Concerning the programme Marx wrote: "this very brief document in its economic section consists solely of demands that actually have spontaneously arisen out of the labour movement itself. There is in addition an introductory passage where the communist goal is defined in a few lines." [1] Engels described the first, maximum section, as "a masterpiece of cogent argumentation rarely encountered, clearly and succinctly written for the masses; I myself was astonished by this concise formulation" [2] and he later recommended the economic section to the German social democrats in his critique of the draft of the 1891 Erfurt Programme. [3]
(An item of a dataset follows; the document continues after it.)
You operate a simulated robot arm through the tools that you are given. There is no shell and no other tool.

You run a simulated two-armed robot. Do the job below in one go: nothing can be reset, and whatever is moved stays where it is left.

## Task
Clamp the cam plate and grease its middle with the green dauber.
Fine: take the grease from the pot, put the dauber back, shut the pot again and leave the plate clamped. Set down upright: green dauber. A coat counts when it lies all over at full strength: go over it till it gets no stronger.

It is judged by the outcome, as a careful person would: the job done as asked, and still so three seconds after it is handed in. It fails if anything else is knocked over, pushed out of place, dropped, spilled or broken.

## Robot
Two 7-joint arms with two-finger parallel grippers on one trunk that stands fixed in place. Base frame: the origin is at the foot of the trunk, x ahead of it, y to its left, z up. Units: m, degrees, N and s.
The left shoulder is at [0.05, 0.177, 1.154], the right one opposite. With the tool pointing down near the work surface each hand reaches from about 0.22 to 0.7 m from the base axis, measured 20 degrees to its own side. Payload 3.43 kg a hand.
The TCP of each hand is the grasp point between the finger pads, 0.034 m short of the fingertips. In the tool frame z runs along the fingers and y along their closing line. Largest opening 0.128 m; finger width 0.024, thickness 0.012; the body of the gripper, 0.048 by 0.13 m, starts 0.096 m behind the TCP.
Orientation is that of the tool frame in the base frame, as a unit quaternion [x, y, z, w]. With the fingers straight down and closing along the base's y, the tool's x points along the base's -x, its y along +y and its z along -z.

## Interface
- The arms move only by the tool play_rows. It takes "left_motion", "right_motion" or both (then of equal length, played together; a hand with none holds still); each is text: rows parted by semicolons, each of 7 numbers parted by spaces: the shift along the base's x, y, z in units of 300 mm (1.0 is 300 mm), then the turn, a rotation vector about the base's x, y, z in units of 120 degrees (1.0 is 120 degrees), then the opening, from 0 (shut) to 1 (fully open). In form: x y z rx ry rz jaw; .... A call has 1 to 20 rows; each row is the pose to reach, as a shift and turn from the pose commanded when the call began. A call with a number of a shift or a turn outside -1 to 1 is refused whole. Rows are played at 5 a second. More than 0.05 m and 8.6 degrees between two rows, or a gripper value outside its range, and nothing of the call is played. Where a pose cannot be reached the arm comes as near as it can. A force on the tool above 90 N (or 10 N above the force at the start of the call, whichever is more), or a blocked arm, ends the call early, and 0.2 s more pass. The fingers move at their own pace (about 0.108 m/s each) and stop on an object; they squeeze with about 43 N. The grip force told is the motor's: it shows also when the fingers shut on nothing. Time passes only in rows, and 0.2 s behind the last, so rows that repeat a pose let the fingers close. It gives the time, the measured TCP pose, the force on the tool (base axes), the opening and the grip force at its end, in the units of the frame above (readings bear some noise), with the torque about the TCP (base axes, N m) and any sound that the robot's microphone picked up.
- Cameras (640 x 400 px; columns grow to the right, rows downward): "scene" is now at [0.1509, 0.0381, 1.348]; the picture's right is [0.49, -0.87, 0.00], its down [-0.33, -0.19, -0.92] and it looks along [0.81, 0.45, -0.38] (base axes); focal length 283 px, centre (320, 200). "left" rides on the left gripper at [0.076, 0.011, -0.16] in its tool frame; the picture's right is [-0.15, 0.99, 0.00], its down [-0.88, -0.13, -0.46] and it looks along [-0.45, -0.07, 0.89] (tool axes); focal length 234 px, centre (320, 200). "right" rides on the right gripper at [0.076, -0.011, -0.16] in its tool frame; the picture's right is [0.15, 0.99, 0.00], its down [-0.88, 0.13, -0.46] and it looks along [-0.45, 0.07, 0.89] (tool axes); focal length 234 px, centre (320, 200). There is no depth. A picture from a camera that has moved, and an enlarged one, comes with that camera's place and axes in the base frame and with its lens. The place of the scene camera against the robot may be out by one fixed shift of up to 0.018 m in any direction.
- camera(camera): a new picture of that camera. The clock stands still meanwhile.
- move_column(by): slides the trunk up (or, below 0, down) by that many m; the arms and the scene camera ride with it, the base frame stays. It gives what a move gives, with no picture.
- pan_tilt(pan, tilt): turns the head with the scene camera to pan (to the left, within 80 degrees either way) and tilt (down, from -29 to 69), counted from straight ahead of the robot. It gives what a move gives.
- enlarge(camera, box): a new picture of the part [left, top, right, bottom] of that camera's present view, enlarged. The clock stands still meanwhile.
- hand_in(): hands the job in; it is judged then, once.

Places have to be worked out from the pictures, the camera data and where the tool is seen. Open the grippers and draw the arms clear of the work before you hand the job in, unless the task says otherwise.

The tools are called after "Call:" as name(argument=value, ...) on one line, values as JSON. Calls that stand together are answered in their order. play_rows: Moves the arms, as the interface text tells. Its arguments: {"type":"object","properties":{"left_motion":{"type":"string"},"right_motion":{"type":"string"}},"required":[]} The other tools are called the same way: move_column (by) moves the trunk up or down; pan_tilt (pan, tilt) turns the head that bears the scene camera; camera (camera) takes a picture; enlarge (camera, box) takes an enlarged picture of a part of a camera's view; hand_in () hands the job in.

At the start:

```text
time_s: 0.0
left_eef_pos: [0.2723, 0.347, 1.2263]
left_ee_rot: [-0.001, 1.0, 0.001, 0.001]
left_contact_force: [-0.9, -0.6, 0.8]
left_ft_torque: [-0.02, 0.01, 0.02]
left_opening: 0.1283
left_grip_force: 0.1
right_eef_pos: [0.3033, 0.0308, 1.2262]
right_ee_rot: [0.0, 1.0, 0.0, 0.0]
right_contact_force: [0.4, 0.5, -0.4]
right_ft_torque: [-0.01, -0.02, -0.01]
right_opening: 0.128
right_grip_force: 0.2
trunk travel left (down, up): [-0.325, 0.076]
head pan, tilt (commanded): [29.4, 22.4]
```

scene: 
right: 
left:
After the programme was agreed, however, a clash arose between Marx and his French supporters arose over the purpose of the minimum section. Whereas Marx saw this as a practical means of agitation around demands that were achievable within the framework of capitalism, Guesde took a very different view: "Discounting the possibility of obtaining these reforms from the bourgeoisie, Guesde regarded them not as a practical programme of struggle, but simply ... as bait with which to lure the workers from Radicalism." The rejection of these reforms would, Guesde believed, "free the proletariat of its last reformist illusions and convince it of the impossibility of avoiding a workers '89." [4] Accusing Guesde and Lafargue of "revolutionary phrase-mongering" and of denying the value of reformist struggles, Marx made his famous remark that, if their politics represented Marxism, "ce qu'il y a de certain c'est que moi, je ne suis pas Marxiste" ("what is certain is that I myself am not a Marxist"). [5]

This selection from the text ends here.